Then it hit me ~ I was thinking about the day that the 2 of us and my parents went out to look at and buy a stroller. I remember being so excited about this stroller...it made it all so real! Once it was assembled, both my husband and I took turns jaunting around the house like a pair of giddy kids ourselves and imagined Quinn being in it. The stroller sat in this room for a few weeks and every time I looked at it, I was in awe.
Now, when I look at it, I am in pain. It has sat down in the basement, covered in bags (clear ones at that) terrorizing me for the past few years. When I was pregnant with Peyton, it wasn't too evil, but still painful, nonetheless. Now I want to hurt and break it; it's perfection and it's never been used state hurts.
Along with the stroller memories came another set of memories ~ packing up all of the baby stuff.
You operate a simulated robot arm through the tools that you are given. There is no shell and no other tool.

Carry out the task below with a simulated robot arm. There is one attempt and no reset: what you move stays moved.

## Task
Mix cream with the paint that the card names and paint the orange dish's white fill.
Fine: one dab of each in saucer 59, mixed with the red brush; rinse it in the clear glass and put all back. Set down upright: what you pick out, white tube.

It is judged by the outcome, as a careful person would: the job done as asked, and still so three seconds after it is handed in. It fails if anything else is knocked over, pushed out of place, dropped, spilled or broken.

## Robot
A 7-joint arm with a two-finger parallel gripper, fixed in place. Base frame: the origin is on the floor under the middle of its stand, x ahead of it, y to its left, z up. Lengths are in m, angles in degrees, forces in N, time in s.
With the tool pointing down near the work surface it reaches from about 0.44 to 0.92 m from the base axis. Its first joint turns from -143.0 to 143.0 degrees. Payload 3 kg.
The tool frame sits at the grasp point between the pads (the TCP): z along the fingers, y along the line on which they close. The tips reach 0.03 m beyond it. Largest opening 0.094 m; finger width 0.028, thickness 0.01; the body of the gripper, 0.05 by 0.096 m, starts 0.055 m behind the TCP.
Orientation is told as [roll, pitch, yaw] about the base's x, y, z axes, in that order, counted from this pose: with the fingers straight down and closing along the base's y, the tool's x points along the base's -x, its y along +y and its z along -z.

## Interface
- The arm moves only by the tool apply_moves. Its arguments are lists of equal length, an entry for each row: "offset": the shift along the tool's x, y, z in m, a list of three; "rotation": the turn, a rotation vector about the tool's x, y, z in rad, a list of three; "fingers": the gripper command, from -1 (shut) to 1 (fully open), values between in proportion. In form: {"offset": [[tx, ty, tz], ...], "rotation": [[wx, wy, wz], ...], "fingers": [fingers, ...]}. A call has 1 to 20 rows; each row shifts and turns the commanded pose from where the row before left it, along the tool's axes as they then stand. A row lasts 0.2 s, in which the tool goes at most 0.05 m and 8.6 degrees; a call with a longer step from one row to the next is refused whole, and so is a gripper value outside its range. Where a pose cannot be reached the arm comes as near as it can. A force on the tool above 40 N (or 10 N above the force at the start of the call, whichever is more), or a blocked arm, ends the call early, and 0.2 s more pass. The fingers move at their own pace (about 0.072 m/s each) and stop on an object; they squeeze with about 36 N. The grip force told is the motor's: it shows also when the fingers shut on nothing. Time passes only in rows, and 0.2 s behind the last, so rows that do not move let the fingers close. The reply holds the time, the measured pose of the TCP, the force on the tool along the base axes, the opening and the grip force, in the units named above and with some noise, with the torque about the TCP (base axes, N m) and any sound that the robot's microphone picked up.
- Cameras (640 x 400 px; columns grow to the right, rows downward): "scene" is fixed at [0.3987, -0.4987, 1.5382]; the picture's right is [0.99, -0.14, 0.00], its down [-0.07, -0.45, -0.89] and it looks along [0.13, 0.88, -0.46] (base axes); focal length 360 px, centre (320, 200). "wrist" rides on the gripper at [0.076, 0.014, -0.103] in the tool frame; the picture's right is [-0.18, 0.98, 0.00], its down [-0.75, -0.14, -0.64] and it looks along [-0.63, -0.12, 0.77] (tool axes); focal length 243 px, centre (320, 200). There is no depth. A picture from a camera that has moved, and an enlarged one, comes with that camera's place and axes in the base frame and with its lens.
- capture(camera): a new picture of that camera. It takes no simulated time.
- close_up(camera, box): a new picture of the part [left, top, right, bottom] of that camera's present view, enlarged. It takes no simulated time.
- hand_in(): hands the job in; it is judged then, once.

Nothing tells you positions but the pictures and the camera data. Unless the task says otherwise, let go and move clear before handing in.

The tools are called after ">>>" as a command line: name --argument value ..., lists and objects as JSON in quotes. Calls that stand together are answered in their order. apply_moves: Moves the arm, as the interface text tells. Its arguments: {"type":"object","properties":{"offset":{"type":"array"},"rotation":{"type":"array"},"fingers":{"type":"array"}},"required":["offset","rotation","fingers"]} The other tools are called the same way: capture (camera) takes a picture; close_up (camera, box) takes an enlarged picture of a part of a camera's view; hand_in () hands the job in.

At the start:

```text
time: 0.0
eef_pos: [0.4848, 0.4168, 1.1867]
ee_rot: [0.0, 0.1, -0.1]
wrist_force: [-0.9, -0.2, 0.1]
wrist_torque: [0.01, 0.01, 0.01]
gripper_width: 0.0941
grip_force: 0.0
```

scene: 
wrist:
I remember it clearly; me taking an Ativan just to survive this feat, but it not really taking an edge off of the anger. My dad had bought two large bins and I threw everything into it ~ the new outfits, books, stuffed toys, bath stuff, the new diaper bag that I had just bought and with it, my hopes and dreams. And there in the corner of the room, sat the stroller. I wish that I could have fit that into a bin.
When I was pregnant with Peyton, I only ever bought one thing ~ a cute onesie from Old Navy. My mom bought a matching hat. That's it. But, those 2 things now sit in the bins as well. I guess I wanted to protect myself from the anger of packing up more baby stuff.
It is all so bittersweet now; when I think back to how naive I was when I was pregnant with Quinn. Now that's the thing that I hate most with pregnant women that haven't been through a loss ~ the naivety.